▶ _ARTICLE_

Uno de los pobladores se acercó a notificar que Rab Shelomó Zalman de Pozna (uno de los refugiados que logró huir del horror de la inquisición española) había sido visto saliendo de su casa a medianoche, en dirección al bosque, y no regresaba sino hasta después de varias horas. Rab Naftalí Katz solicitó que siguieran al “sospechoso”, para indagar acerca de su extraño comportamiento.

 

Cuando a la mitad de la noche Rab Zalman salió de su casa, no se percató de que dos sombras le seguían los pasos de cerca. Se dirigió, como todas las noches, hacia el bosque; cuando llegó a un claro, se sentó sobre el suelo a recitar entre lágrimas el Tikún Jatzot (rezo que se realiza en la mitad de la noche, pidiendo por la reconstrucción del Bet HaMikdash). Los observadores se estremecieron ante la imagen de este hombre santo, rezando en soledad, en medio del bosque. Mayor fue su estremecimiento al descubrir que, pese a no haber ninguna otra persona en el lugar, se escuchaba otra voz desconocida, que se sumaba al ruego conmovedor. En silencio, retrocedieron sobre sus pasos y aguardaron pacientemente a que Rab Shelomó regresara a la ciudad. Corrieron a casa de su Rab y relataron a detalle lo sucedido.

Sessions with a simulated robot:

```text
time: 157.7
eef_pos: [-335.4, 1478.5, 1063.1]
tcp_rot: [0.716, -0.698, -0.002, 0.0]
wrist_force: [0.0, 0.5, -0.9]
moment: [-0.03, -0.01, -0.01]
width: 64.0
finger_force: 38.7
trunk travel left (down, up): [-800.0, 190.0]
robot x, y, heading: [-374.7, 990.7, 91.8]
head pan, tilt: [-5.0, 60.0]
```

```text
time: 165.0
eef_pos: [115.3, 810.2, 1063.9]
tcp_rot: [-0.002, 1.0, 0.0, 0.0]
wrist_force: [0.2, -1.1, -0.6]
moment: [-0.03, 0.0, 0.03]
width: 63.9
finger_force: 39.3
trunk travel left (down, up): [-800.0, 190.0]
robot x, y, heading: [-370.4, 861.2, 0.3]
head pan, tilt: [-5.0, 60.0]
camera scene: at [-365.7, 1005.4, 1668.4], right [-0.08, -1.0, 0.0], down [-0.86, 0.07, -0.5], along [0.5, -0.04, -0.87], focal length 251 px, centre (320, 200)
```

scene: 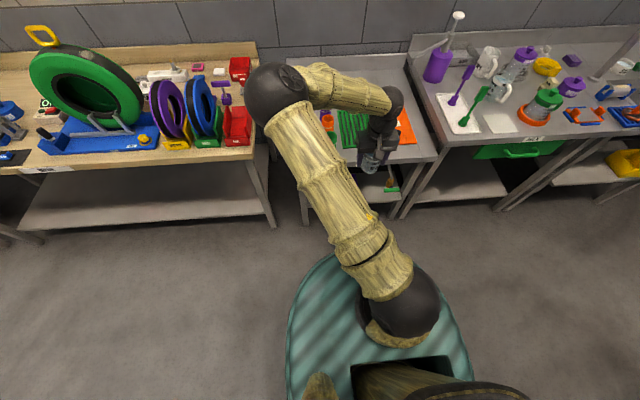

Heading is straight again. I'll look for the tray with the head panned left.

---

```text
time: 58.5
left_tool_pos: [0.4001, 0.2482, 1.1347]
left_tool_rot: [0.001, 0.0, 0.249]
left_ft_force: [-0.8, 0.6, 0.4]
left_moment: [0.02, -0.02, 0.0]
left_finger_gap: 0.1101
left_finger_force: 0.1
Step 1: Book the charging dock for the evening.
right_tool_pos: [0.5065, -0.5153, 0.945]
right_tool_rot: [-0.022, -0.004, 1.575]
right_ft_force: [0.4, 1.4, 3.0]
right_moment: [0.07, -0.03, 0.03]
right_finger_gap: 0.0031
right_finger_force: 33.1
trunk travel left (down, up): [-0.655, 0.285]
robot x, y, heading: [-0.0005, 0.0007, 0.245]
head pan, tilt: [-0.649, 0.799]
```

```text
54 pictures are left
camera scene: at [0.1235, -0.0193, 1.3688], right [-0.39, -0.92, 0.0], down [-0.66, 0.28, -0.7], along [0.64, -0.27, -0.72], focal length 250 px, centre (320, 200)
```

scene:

▶ _TASK TO COMPLETE_
Add the next paragraphs of the article.

▶ _REPLY_
 

De inmediato solicitó la presencia de Rab Shelomó y le pidió que revelara de quién era la voz que habían escuchado los espías. En un principio, Rab Shelomó se negó a revelar su secreto, pero ante la insistencia del Rab, contó que se trataba del profeta Irmeyahu, que se acercaba a llorar junto a él por la destrucción del Bet HaMikdash. El Rab, conmovido, le pidió que, por tener el mérito de que el profeta se revelara a él, le preguntara cómo detener la epidemia que azotaba a la ciudad.

 

Al día siguiente, regresó Rab Shelomó Zalman con la respuesta del profeta Irmeyahu: “Cuarenta años antes de que fuera destruido el Bet HaMikdash, ya pesaba sobre él el decreto de destrucción. Pero debido a que no se hablaban banalidades en las sinagogas y en las casas de estudio, se postergó la destrucción durante todo ese tiempo, a pesar de que no se trataba de una generación de personas justas”.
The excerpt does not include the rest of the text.